Tous les jours il arrive qu’un événement inopiné et qui a quelque chose de terrible fait perdre l’esprit à des hommes faits, dont le cerveau n’est pas fort susceptible de nouvelles impressions, qui ont de l’expérience, qui peuvent se défendre, ou au moins qui peuvent prendre quelque résolution. Les enfants en venant au monde souffrent quelque chose de tous les objets qui frappent leurs sens, auxquels ils ne sont pas accoutumés. Tous les animaux qu’ils voient sont des animaux d’une nouvelle espèce pour eux, puisqu’ils n’ont rien vu au dehors de tout ce qu’íls voient pour lors ; ils n’ont ni force, ni expérience ; les fibres de leur cerveau sont très-délicates et très-flexibles. Comment donc se pourrait-il faire que leur imagination ne demeurât point blessée par tant d’objets différents ?
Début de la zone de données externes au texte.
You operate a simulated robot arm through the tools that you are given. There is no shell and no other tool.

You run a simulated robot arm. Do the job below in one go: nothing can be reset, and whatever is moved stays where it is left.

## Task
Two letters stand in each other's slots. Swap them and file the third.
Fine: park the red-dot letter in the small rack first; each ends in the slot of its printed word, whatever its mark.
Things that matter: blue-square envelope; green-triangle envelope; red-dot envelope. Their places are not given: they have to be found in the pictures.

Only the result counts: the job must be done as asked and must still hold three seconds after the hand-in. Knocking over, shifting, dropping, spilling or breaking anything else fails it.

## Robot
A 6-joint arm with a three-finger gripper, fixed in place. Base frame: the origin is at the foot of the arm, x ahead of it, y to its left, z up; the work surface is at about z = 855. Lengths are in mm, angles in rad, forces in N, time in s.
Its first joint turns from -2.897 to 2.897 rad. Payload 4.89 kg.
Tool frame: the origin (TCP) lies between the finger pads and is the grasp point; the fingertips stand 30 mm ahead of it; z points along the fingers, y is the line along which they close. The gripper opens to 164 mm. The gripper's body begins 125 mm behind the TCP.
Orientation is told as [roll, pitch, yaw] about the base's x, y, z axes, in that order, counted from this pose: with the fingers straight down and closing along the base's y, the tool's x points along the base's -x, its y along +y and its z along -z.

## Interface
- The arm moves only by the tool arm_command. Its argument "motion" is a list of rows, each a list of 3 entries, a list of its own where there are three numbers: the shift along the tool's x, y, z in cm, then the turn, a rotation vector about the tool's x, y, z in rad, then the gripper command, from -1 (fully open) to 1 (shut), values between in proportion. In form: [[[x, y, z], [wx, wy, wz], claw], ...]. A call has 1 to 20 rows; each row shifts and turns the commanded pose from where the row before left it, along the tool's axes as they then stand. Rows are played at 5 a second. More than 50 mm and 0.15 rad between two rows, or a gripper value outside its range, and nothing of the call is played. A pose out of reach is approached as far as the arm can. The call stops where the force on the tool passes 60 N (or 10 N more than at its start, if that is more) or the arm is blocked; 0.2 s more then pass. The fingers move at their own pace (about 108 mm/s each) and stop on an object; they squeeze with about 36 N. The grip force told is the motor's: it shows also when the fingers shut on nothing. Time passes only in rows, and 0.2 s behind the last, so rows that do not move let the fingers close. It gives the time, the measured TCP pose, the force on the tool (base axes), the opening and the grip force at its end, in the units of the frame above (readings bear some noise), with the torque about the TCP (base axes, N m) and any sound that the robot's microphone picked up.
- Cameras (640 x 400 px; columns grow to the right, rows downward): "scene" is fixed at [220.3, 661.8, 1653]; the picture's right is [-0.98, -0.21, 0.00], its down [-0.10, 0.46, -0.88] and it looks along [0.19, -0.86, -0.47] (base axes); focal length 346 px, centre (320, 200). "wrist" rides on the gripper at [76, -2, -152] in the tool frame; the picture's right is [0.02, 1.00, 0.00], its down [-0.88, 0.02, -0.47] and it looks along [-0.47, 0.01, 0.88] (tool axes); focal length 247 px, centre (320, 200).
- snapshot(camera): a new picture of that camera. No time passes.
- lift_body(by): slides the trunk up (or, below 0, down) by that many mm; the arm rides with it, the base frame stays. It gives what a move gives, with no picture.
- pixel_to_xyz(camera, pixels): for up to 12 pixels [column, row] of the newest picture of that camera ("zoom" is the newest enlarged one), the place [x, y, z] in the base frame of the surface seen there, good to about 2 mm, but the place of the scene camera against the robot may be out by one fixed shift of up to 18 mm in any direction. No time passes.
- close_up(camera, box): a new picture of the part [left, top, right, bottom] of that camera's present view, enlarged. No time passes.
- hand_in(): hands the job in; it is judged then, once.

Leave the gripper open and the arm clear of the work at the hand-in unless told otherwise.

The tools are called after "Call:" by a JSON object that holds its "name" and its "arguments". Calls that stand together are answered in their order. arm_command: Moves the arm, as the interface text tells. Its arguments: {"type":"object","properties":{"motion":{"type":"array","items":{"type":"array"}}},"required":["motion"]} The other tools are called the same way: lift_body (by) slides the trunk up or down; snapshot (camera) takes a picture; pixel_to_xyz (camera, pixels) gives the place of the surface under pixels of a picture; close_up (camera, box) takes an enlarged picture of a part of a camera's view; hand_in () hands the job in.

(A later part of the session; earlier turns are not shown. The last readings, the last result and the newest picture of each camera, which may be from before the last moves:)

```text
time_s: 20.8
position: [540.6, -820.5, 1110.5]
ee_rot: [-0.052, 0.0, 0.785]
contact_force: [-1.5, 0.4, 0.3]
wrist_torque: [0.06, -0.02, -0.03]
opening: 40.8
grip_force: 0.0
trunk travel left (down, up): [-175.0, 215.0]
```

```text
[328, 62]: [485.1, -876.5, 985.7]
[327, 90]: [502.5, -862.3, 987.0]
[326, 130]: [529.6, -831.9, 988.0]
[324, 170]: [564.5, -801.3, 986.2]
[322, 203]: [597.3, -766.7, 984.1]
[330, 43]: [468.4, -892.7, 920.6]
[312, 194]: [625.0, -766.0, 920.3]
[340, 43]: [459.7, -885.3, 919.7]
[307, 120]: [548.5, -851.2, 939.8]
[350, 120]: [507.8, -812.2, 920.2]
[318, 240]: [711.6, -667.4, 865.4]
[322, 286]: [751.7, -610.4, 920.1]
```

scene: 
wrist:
Il est vrai que les mères ont déjà un peu accoutumé leurs enfants aux impressions des objets, puisqu’elles les ont déjà tracés dans les fibres de leur cerveau quand ils étaient encore dans leur sein ; et qu’ainsi ils en sont beaucoup moins blessés, lorsqu’ils voient de leurs propres yeux ce qu’ils avaient déjà aperçu en quelque manière par ceux de leurs mères. Il est encore vrai que les fausses traces et les blessures que leur imagination a ressenties à la vue de tant d’objets terribles pour eux, se ferment et se guérissent avec le temps ; parce que n’étant pas naturelles, tout le corps y est contraire et les efface comme nous avons vu dans le chapitre précédent ; et c’est ce qui empêche que généralement tous les hommes ne soient fous des leur enfance. Mais cela n’empêche pas qu’il n’y ait toujours quelques traces si fortes et si profondes, qu’elles ne se puissent etfacer, de sorte qu’elles durent autant que la vie.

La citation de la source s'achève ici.